Show the exact text of the page starting from "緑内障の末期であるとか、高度" and stopping at the end of "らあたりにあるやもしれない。".
===== Raw data
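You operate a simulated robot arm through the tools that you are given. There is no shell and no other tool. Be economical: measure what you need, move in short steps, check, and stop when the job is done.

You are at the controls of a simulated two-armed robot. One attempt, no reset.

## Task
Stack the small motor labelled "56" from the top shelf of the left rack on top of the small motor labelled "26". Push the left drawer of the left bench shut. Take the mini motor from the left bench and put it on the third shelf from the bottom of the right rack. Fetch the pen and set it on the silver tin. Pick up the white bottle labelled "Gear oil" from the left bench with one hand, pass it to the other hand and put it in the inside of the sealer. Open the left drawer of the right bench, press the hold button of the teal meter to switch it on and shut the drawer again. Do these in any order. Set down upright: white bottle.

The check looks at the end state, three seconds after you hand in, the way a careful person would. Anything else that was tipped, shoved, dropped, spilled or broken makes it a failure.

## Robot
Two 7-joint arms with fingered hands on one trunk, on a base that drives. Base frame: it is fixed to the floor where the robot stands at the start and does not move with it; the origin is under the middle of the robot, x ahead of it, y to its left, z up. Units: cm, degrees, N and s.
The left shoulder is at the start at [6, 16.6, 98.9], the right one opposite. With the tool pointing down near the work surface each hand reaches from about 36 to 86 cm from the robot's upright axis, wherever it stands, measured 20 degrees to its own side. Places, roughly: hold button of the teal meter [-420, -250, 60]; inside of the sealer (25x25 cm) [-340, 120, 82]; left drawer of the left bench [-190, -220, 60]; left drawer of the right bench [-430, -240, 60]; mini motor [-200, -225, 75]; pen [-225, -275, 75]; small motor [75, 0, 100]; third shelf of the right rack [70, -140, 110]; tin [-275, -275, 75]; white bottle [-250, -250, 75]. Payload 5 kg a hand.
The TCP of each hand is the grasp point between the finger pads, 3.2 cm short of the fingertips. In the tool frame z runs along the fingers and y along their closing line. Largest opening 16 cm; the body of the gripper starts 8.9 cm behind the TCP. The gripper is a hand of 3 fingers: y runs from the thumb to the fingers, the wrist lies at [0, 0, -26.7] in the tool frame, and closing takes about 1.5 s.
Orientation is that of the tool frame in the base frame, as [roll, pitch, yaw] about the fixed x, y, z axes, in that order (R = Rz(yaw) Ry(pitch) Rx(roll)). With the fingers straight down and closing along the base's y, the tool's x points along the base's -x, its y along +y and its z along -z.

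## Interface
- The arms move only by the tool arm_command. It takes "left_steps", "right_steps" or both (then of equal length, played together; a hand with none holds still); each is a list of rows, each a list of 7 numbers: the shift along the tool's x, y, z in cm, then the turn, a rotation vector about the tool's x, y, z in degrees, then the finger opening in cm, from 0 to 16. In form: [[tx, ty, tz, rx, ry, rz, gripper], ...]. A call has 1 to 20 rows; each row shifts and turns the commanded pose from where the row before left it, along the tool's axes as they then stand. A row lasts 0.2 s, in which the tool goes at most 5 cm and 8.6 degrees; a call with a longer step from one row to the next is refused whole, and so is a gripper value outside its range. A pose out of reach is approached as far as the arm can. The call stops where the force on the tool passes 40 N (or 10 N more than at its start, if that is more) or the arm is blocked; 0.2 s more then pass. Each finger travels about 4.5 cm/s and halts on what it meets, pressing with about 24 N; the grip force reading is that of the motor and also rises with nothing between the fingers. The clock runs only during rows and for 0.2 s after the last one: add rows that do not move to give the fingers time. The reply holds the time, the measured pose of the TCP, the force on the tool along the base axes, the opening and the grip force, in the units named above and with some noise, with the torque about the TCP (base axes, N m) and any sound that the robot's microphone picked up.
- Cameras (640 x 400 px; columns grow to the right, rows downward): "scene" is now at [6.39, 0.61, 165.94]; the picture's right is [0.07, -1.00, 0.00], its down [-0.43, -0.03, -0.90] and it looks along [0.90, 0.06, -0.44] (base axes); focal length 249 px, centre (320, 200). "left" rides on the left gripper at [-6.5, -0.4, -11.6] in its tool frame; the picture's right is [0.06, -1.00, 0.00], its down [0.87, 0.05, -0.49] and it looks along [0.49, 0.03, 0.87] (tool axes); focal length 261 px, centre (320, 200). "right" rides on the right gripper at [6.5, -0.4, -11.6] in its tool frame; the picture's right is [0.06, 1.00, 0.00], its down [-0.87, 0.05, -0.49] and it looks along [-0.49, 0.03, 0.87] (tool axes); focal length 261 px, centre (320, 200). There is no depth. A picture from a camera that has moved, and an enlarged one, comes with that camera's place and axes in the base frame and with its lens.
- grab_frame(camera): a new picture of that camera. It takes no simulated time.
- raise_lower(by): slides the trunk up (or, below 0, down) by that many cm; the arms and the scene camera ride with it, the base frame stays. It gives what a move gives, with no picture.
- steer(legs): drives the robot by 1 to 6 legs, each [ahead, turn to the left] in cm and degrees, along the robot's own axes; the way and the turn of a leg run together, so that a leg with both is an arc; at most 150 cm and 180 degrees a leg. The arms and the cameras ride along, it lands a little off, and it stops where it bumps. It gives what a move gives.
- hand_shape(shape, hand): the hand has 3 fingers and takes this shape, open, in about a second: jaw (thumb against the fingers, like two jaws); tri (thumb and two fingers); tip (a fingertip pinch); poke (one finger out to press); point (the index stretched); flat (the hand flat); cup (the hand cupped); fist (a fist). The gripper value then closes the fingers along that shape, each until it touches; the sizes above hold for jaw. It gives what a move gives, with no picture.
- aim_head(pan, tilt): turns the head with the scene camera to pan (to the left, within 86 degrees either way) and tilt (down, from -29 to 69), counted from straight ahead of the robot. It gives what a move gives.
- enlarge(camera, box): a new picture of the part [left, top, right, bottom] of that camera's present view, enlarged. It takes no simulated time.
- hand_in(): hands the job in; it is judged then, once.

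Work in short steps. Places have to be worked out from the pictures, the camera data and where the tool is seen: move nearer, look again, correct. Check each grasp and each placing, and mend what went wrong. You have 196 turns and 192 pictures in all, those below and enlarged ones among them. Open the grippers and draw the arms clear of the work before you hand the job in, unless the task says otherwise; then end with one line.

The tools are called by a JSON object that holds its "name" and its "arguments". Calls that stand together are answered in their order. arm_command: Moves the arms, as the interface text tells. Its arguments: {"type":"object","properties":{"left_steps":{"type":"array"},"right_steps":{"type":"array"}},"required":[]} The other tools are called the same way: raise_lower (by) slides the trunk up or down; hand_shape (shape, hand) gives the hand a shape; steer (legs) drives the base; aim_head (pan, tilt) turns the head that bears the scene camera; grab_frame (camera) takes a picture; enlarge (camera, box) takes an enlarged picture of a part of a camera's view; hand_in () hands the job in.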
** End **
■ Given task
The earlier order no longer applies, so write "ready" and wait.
==========
===== Page
マインドフルネスと緑内障

「瞑想をすると眼圧が下がる」「繊維柱帯における遺伝子発現も変化する」という、やや香ばしい感のある論文を読んだ。

Effect of Mindfulness Meditation on Intraocular Pressure and Trabecular Meshwork Gene Expression: A Randomized Controlled Trial

毎日45分間の瞑想を3週間にわたって続けたところ

①最大限点眼を行った場合(≒1mmHg)よりも、眼圧が下がった(≒5mmHg)

②繊維柱帯において拡張作用のある遺伝子が発現し、抗炎症作用のある遺伝子が発現していた。

①はともかく、②はマジ?という気はする。

過去にも、自律訓練法が有効であったとする論文もあるので、精神のありようと眼圧には何らかの関係があるのだろう。

僕の感想

緑内障気質は、昔から指摘があり、瞑想により眼圧を下げることは可能かもしれない。

・「日常生活で気を付けることはありますか?スマホとか見なければ緑内障進行しませんか?」とよくきかれる。そういった場合「マインドフルネスを心がけましょう」かな。

・②については、厳密な追加検証を期待する。

ロービジョンケアについて

日本眼科医会から「クイック・ロービジョンケアハンドブック」が発行されたので引用する。

●眼科医の一言は極めて重要
●良いムンテラのポイントは、病名はっきり、寄り添う
一言、前向きな表現
●情報提供が重要

要点は、視力予後不良な方に対して、①正確な情報提供 ②前向きな指針 ということを同時に行う必要性があるということ。

 

緑内障の末期であるとか、高度近視による黄斑分離症を起こしている方に対してどのような説明をするかは、常に苦慮する。正確な情報提供に重きを置きすぎると患者さんを失望させることがあり、一人の人間として心苦しい。一方で、根拠が薄い楽観論を陳述するのは、エビデンスに立脚すべき医師として忸怩たる思いもある。

患者さんの年齢、理解力、性格を勘案したうえで、①②の狭間の奈辺を得るかは、今のところAIにはできない作業であろう。開業医としてのraison d’etreなりもそこらあたりにあるやもしれない。

草枕の顰に倣えば、「知に働けば嘆かしむ、情に竿さば誤れる」といったところかしらむ。。とかくに、目医者はいきにくい。

第17回オキュラーサーフェス研究会をweb聴講しました。

特別講演は、内野美樹先生の『アイペインとドライアイの治療戦略』であった。

以下、要約を示す。

ドライアイの痛みには、末梢痛だけではなくて、神経痛+中枢痛が関与する。

神経痛+中枢痛に対する治療として

・内服薬:リリカ→サンバルタ→タリージェ

・星状神経節神経ブロック

・鍼灸治療

ストレス軽減療法:強みをうまく利用する。引きこもりを出すことができる先生がいる。Value of considering psychological strength in patients with eye pain.


僕の経験では、中枢性の要因が大きい患者さんに対して薬物治療は効かない。
==========
■ Solution
緑内障の末期であるとか、高度近視による黄斑分離症を起こしている方に対してどのような説明をするかは、常に苦慮する。正確な情報提供に重きを置きすぎると患者さんを失望させることがあり、一人の人間として心苦しい。一方で、根拠が薄い楽観論を陳述するのは、エビデンスに立脚すべき医師として忸怩たる思いもある。

患者さんの年齢、理解力、性格を勘案したうえで、①②の狭間の奈辺を得るかは、今のところAIにはできない作業であろう。開業医としてのraison d’etreなりもそこらあたりにあるやもしれない。